JHVEPhoto/iStock Editorial via Getty Images

The Russian invasion of Ukraine gave a start to the greatest redistribution of Europe’s energy market in decades. Even though the EU members continue to buy Russian oil to this day, the implementation of the sixth package of sanctions against the Russian oil industry in late 2022 – 2023 will open up new opportunities for companies such as Exxon Mobil Corporation (NYSE:XOM) to take some portion of Russia’s market share in Europe. In addition, a tighter oil supply will continue to keep the oil prices higher, as there are no indications that the demand will significantly deteriorate anytime soon.

Therefore, even as the stock market is on fire, it’s safe to assume that energy giants such as Exxon Mobil will continue to greatly reward their shareholders in the foreseeable future as we’re entering a new geopolitical reality.

Geopolitics is Back

It’s impossible to have a conversation about oil without talking about geopolitics. One of the main reasons why Exxon Mobil’s stock currently trades at its highest levels since 2014 is due to the record-high oil prices, which among many other reasons, were caused by Russia’s invasion of Ukraine in late February. Considering the current state of affairs, the war in Ukraine has become a war of attrition, and the Ukrainian intelligence believes that Russia has the resources to wage a war for another 12 months. Therefore, investors shouldn’t expect a signing of any kind of peace treaty anytime soon, since Ukraine is not interested in giving away any of its territories to the invading force. As a result, this geopolitical uncertainty will continue to pressurize the oil market and keep the prices at relatively high levels.

At the same time, this war has also shown Europe that it can’t rely on Russia to meet its energy needs anymore. Currently, the European Union imports around 11 million barrels of oil per day. Out of them, Russia exports to the union around 2.2 million barrels per day, making it one of the biggest single suppliers of oil to the EU. On top of that, Russia also exports 1.2 million barrels of oil products per day to the EU as well. Considering that in the past Russia has been using exports of fossil fuels as a political weapon to achieve its geopolitical goals, there’s now a risk that it will do the same thing again to force European governments to drop their support for Ukraine. Russia has already halted the flow of gas to numerous European countries, so the EU understands that it needs to look elsewhere to tackle this risk and at the same time stop the financing of Russia’s war machine.

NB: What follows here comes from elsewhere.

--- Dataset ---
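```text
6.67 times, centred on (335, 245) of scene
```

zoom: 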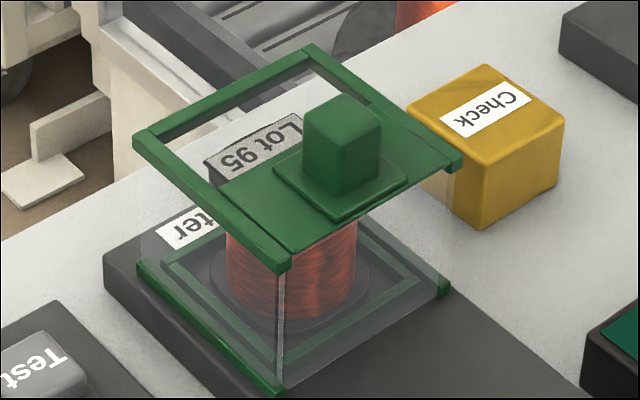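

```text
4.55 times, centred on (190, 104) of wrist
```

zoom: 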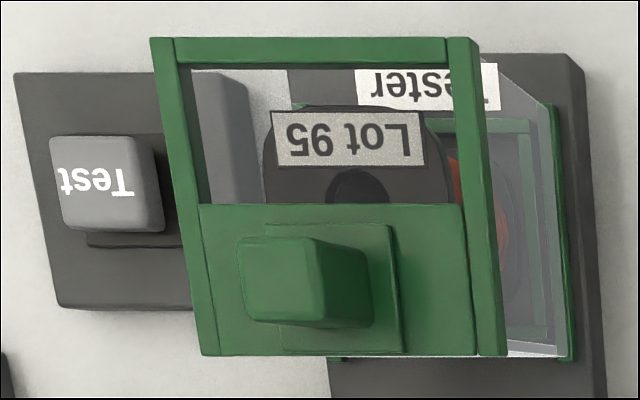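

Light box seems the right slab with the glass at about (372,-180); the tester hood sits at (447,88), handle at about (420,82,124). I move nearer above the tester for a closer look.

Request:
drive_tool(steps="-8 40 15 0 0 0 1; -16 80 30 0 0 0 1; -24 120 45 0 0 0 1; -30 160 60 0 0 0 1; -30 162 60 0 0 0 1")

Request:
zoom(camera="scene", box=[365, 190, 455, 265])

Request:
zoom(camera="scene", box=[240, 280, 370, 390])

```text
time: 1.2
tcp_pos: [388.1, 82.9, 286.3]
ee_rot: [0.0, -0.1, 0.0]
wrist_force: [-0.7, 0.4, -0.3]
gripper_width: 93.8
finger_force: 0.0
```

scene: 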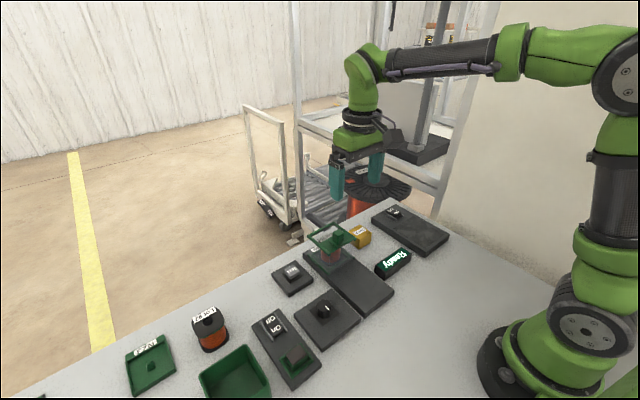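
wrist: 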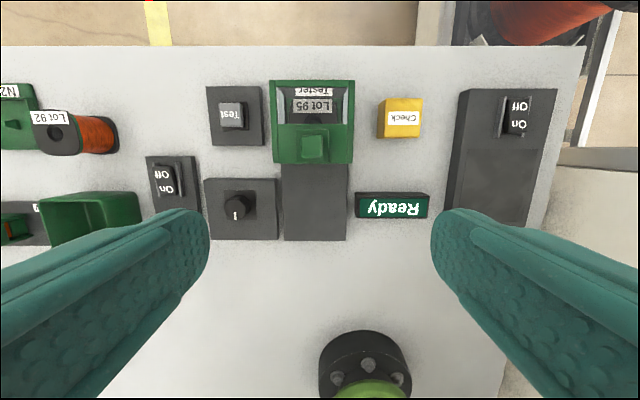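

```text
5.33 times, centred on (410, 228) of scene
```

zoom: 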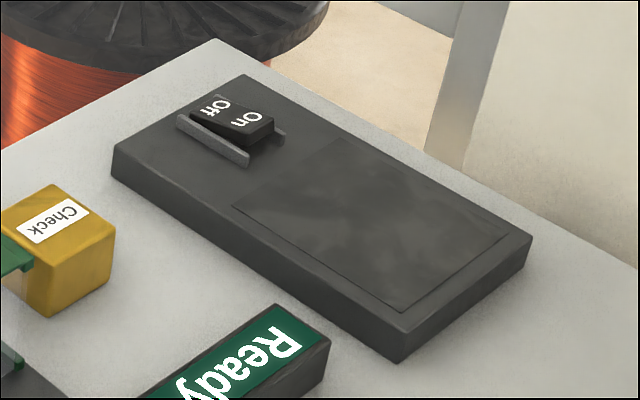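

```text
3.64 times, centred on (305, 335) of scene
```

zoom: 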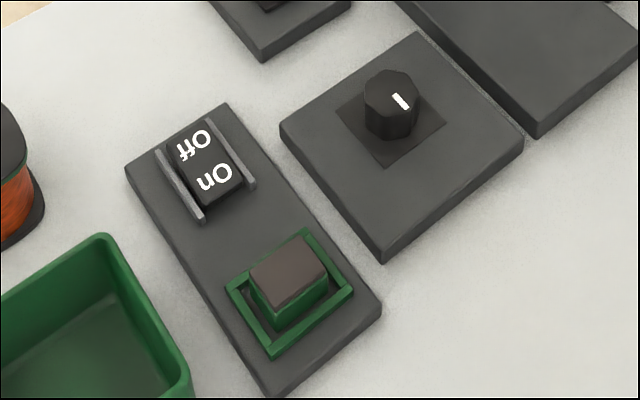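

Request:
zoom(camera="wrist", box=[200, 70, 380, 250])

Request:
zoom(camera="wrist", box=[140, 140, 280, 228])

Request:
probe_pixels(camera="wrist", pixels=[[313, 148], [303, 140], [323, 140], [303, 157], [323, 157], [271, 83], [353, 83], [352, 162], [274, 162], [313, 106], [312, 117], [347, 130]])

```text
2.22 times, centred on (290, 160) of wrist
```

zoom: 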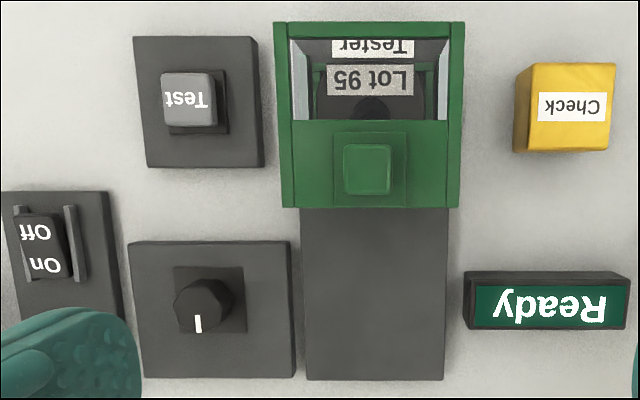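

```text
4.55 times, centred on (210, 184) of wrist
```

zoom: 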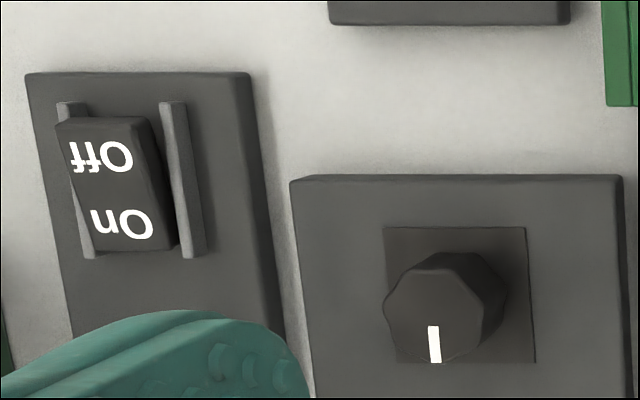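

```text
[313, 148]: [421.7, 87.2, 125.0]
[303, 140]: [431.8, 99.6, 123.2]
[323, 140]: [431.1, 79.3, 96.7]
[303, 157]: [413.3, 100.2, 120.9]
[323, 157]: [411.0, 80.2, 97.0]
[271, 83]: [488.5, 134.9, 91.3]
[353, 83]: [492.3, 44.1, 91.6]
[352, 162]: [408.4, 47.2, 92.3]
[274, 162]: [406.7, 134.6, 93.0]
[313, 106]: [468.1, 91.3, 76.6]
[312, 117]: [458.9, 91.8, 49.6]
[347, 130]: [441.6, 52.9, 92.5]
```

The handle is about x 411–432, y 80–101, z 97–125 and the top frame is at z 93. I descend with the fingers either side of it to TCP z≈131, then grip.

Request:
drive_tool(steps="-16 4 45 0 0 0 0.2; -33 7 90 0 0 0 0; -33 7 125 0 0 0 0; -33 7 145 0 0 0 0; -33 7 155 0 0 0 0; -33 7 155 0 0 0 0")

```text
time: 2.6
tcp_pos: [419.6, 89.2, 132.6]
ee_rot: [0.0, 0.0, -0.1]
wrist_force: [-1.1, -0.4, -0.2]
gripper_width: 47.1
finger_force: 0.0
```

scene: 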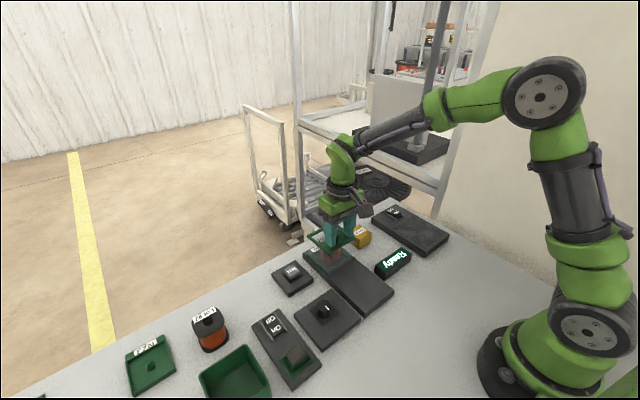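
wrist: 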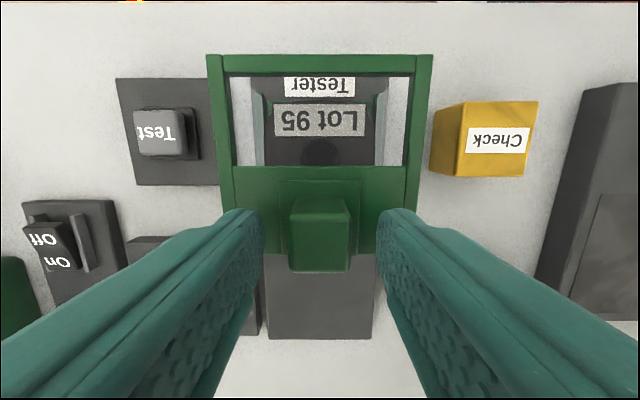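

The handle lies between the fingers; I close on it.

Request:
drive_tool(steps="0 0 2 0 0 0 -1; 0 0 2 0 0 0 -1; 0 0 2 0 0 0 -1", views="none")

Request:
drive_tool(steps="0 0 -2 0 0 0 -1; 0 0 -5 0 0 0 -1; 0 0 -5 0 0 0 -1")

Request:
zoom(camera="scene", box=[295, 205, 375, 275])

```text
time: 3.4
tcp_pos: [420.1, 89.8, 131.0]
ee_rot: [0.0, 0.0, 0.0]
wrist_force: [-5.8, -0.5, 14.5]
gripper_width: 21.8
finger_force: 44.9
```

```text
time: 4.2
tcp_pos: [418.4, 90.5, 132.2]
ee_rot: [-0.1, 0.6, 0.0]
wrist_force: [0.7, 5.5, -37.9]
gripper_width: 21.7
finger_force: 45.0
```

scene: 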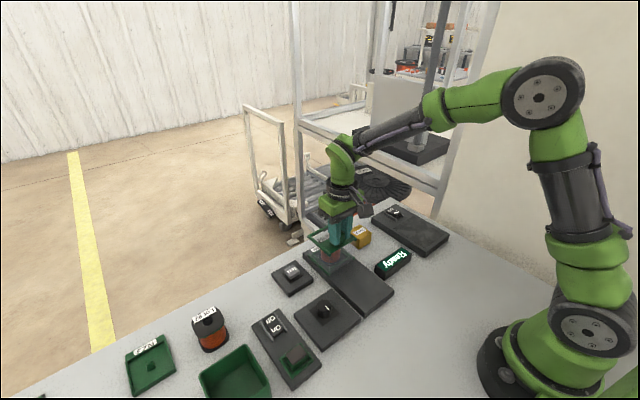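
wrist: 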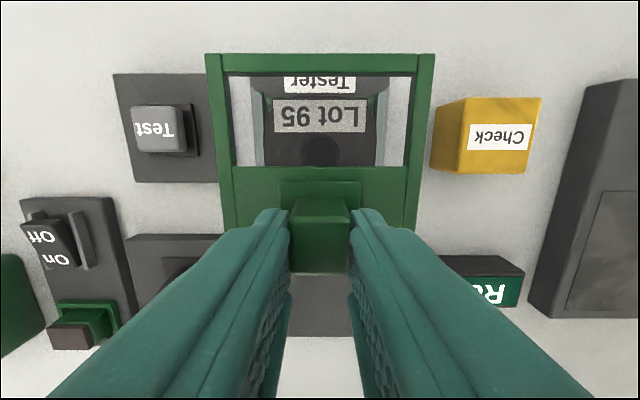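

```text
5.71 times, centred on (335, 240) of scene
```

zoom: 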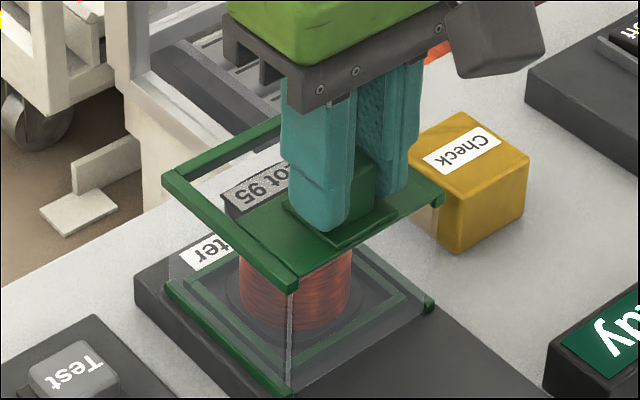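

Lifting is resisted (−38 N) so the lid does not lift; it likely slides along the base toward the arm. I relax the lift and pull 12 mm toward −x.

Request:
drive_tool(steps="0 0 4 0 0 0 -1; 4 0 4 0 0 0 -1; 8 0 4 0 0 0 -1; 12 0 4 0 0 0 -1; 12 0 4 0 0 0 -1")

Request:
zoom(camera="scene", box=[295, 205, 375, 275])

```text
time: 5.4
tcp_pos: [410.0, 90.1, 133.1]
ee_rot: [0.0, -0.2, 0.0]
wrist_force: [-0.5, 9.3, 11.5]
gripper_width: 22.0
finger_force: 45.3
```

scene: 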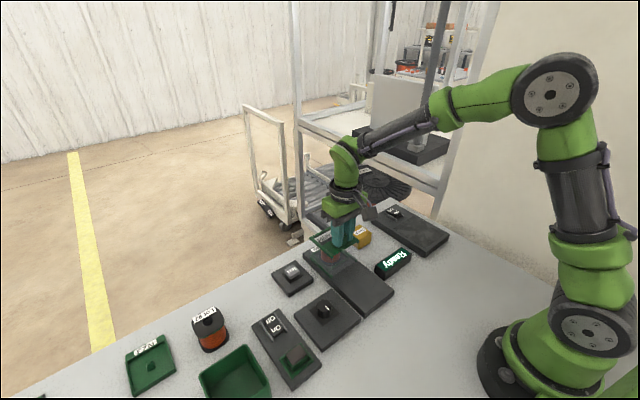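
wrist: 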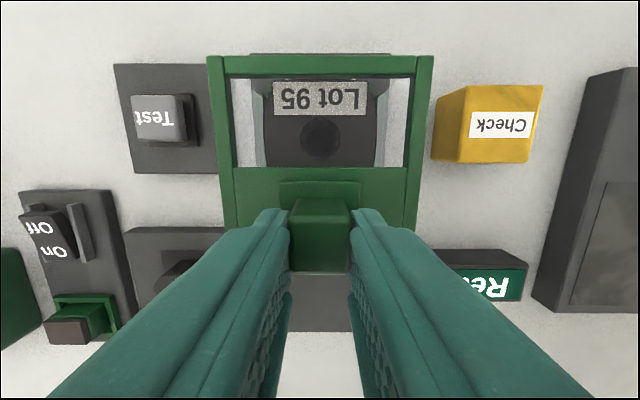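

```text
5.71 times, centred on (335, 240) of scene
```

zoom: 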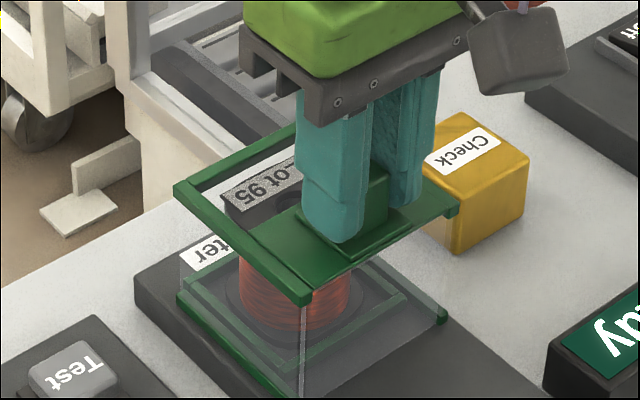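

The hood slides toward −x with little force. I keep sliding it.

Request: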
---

Recently, the European Commission has unveiled a $220 billion plan to decrease its dependency on Russia’s fossil fuels. At the same time, two weeks ago the EU has also adopted the sixth package of economic sanctions against Russia, which will reshape Europe’s energy market forever. According to the adopted document, the EU will fully stop the seaborne import of Russian crude oil, which accounts for over 70% of Russia’s oil exports to Europe, by the end of this year, and at the same time, a ban on the import of all petroleum products from Russia will come into effect next February. While there are some exceptions for countries such as Bulgaria and Croatia, which will be able to import Russia’s crude oil and petroleum products for a slightly longer period, they won’t have a meaningful impact as a whole.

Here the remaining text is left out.